Judson and I—with Time managing editor and future CNN chairman Walter Isaacson—had sat on a committee at Time Warner that had decided to recommend that the company not buy AOL in 1994. But why was Judson talking about this now? I wondered as I got into the shower.

It was only in very slow motion that Judson’s message started to seem coherent in a more or less breathtaking way.

Indeed, it is almost impossible to convey now, from several years’ remove (even knowing the ultimate outcome), the unlikeliness, the utter disconnect, the lunacy of the entire far-fetched scenario: that AOL would buy Time Warner, that Time Warner would let itself be bought.

Nothing, perhaps, in business history, had ever been this … farfetched.

Jumping from the shower, dripping wet, grabbing for a towel, I flipped on CNN.

A moment later, I got a call from Caroline Miller, the editor in chief of New York magazine, where I wrote a weekly column about the media business. She seemed both aghast and excited at the same time.

“What do you want to do?” Caroline asked, balancing the mundane and the momentous.

In fact, holding my towel, I was not at all sure what to do. I felt small and inconsequential.

“I don’t know,” I said. “I guess I better get over there.”

As I might run out to cover a fire, I threw on some clothes and caught a cab over to the news conference where they were getting ready to announce the merger.

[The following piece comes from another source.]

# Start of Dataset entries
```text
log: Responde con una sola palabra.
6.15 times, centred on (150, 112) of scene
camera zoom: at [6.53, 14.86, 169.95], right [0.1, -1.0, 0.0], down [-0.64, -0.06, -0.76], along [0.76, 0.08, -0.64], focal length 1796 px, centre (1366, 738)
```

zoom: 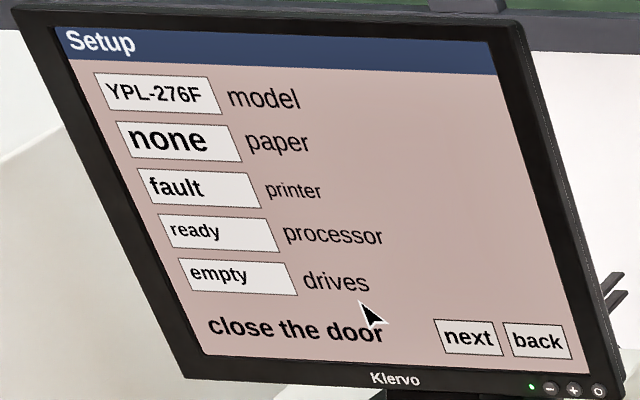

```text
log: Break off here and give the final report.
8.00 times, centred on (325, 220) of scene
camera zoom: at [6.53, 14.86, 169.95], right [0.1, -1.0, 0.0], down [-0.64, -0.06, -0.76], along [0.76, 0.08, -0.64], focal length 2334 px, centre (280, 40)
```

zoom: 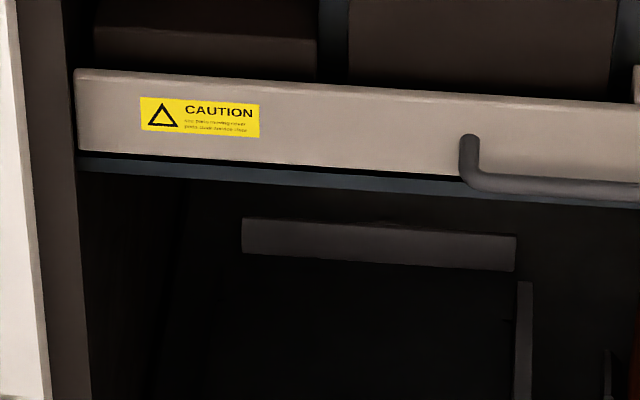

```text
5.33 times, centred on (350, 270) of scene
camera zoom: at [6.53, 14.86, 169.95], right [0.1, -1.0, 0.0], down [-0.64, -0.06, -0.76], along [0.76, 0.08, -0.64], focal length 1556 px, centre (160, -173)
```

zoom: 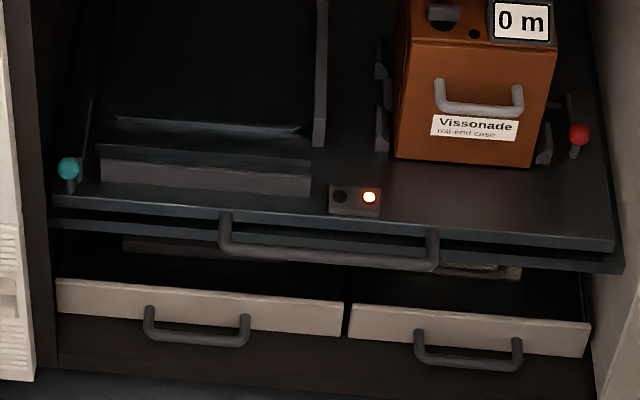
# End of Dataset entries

What was the proper affect here? Were we supposed to regard this as just a business story? Market reach, share price, boardroom stuff, instead of alignments, power shifts, and virtual geopolitical moves? The auditorium was filling up with business, media, and technology reporters, which for a second seemed surprising—why were they here? Where were the reporters from the national desk? The foreign desk, even? (Is this just my bias, not thinking of business reporters as real reporters? And technology reporters as an even lower order?) We’re going to miss the meaning of this story, I started to think, because the right desk doesn’t exist. Perhaps there should be a corporate-state desk. In that light, the AOL—Time Warner merger might be up there at some Munich Pact—Suez Canal—League of Nations level, or an entirely new kind of corporate-historical concept.

Something else: Reporters at other kinds of events—political events, disasters, crime scenes—are always nosing about, kibitzing, asking each other what they’ve got, but at this event, everyone just sat down and waited to be told what was what.

For a black-helicopter moment, a power move so amazingly tectonic that history would be written from here, this joint press conference was pretty bland.

The long lenses and porta-video packs were down in front of the auditorium when Time Warner CEO Jerry Levin, looking professorial and rumpled in what would be much-analyzed chinos and open shirt, came onto the stage, followed by AOL chairman Steve Case, in J.C. Penney-ish gray suit, then CNN’s Ted Turner, then the new co-COOs Bob Pittman (from AOL) and Dick Parsons (from Time Warner), and then Mike Kelly, AOL’s CFO. Everybody but Case sat down on the Dating Game— like chairs. Case opened, forcefully. But did this mean that he was the big cheese or just that he was introducing Levin? Levin indeed turned out to be the real presenter. He gave the details, such as they were, of the deal, and the philosophy, such as it was, and sent the clearest signals, to the extent that any were clear, about what was actually happening here.

It was not a businesslike presentation at all—none of the overload of information that is customary at merger announcements, the charts and bullet-pointed handouts—but, befitting a moment of at least as much political as commercial significance, a wholly symbolic tableau, although all the symbols were carefully veiled.